Phase Transition Dominated High-Rate Performances of the High Voltage LiNi_0.5Mn_1.5O₄ Cathode: Improvement on Structure Evolution and Ionic Diffusivity by Chromium Doping

Phase transition can profoundly influence the electrochemical performances of cathode materials for lithium ion batteries. The intricate phase transitions upon electrochemical cycling constrain the high-rate performances of the LiNi_0.5Mn_1.5O₄ cathode. The formation of the rocksalt-like phase causes the diffusion of Li ions asymmetric in the lithiation and delithiation reactions.
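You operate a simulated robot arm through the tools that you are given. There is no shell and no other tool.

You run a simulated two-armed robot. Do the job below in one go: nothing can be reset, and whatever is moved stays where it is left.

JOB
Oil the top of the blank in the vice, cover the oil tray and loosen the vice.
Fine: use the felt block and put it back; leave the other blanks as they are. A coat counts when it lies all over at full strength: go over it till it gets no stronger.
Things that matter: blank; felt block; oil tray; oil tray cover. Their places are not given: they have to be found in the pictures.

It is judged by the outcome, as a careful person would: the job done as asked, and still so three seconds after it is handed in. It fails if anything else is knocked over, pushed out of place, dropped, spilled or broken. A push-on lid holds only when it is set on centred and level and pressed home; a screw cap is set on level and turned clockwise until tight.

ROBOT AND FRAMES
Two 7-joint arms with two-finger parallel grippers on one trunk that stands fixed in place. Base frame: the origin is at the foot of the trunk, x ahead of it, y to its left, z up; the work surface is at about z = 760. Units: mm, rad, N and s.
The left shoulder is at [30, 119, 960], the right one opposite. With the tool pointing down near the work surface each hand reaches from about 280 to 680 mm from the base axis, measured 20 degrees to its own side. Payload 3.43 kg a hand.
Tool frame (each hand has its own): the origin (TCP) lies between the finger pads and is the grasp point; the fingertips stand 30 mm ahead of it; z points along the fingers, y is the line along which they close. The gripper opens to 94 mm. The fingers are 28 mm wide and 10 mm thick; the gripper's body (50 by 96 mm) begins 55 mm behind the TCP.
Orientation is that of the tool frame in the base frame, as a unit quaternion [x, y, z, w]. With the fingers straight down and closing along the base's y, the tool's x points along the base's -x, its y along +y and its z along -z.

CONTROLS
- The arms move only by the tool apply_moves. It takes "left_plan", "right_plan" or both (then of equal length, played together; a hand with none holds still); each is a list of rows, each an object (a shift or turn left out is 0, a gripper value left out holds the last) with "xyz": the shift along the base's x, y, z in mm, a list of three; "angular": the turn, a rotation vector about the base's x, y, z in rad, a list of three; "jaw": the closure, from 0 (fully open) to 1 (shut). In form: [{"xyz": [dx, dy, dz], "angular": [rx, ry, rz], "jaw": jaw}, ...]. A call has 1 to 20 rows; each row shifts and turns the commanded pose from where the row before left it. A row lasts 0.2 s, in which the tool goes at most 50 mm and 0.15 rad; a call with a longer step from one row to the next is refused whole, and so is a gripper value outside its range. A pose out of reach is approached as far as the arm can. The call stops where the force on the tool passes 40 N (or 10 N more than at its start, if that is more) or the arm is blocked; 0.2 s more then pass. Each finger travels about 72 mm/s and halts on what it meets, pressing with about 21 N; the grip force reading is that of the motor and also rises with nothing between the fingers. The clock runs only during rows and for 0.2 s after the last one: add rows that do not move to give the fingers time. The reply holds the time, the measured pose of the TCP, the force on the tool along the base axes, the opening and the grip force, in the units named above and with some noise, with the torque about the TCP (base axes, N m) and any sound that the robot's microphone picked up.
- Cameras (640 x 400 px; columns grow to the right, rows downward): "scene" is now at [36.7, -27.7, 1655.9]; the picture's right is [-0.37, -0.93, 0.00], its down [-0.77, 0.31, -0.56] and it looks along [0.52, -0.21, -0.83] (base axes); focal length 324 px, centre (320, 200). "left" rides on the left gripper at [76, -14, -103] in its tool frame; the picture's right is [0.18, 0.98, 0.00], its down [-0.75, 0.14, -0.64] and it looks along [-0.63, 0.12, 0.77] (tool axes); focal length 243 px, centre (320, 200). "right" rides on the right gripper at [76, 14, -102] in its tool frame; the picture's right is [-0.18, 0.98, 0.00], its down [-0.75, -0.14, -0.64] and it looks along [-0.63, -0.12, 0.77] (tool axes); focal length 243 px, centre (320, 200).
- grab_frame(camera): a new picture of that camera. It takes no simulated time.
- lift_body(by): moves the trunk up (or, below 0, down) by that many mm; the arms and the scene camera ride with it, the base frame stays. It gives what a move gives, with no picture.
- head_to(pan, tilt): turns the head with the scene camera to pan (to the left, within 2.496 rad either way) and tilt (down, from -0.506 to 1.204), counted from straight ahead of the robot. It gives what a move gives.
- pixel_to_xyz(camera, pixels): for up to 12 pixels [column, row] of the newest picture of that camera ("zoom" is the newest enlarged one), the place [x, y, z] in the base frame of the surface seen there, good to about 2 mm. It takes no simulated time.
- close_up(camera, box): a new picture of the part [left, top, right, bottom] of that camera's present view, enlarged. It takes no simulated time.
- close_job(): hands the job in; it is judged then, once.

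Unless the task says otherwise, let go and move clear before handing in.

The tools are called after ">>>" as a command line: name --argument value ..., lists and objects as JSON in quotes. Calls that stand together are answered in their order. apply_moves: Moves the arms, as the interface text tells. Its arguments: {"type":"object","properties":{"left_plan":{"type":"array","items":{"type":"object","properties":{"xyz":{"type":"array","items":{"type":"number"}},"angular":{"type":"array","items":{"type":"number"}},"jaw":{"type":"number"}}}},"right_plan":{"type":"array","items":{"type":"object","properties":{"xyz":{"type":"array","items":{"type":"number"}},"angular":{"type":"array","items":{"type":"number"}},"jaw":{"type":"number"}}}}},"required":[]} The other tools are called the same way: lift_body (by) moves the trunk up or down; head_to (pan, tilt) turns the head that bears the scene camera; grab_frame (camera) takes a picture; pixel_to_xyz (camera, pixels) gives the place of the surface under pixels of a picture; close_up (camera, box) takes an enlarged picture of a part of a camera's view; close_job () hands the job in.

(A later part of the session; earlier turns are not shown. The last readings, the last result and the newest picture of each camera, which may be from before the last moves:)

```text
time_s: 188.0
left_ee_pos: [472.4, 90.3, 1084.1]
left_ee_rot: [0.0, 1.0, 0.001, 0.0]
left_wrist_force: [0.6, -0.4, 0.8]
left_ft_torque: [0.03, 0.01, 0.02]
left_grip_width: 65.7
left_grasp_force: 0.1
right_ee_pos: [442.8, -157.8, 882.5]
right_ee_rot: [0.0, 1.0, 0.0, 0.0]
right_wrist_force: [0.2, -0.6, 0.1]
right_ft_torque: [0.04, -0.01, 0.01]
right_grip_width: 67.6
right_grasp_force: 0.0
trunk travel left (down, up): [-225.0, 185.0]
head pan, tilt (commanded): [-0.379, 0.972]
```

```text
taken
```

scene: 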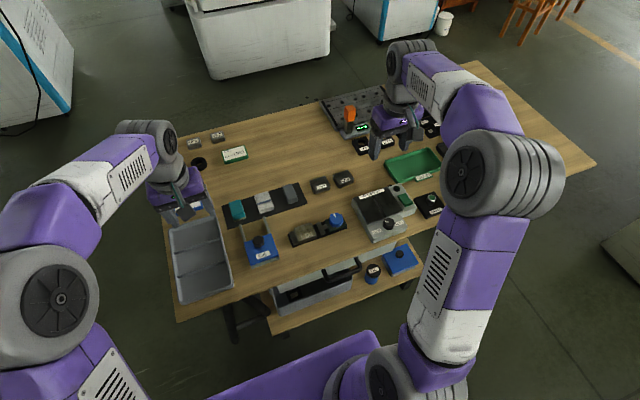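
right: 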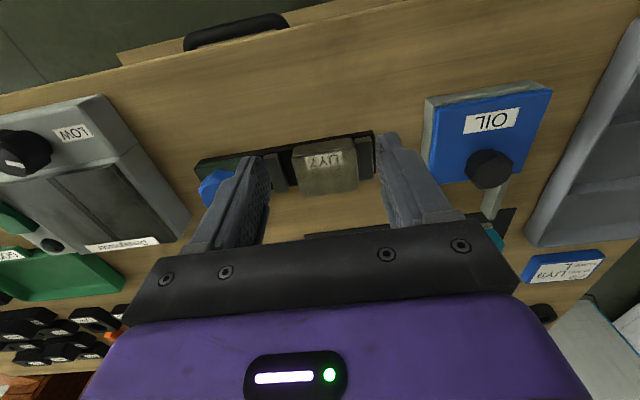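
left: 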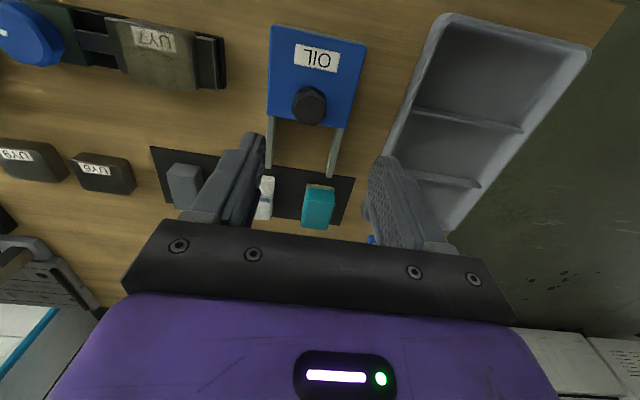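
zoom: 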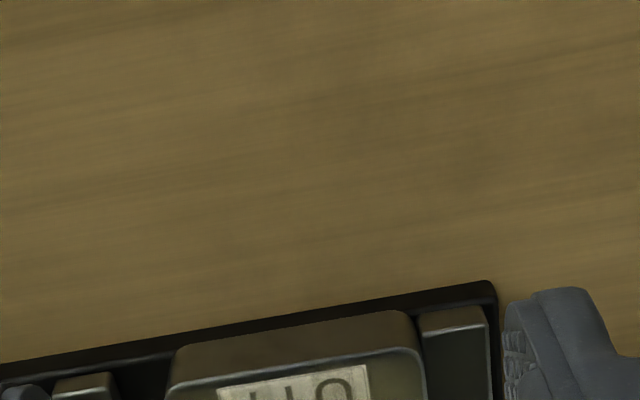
The evolution of multiple cubic phases results in poor diffusivity of Li ions in the LiNi_0.5Mn_1.5O₄. High-resolution XRD scans on the chemically delithiated samples reveal that the intricate phase transitions are effectively suppressed in Cr-doped LiNi_0.5Mn_1.5O₄. The suppression of phase transitions not only enhances the Li ions' diffusivity inside the lattice, but also stabilizes the charge transfer interfaces by reducing lattice mismatch and alleviating structural stress during the lithiation and delithiation. Consequently, the improvement on structure evolution endows the LiNi_0.5Mn_1.5O₄ with enhanced diffusion coefficient of Li ions, larger accessible capacity, and improved Coulombic efficiency.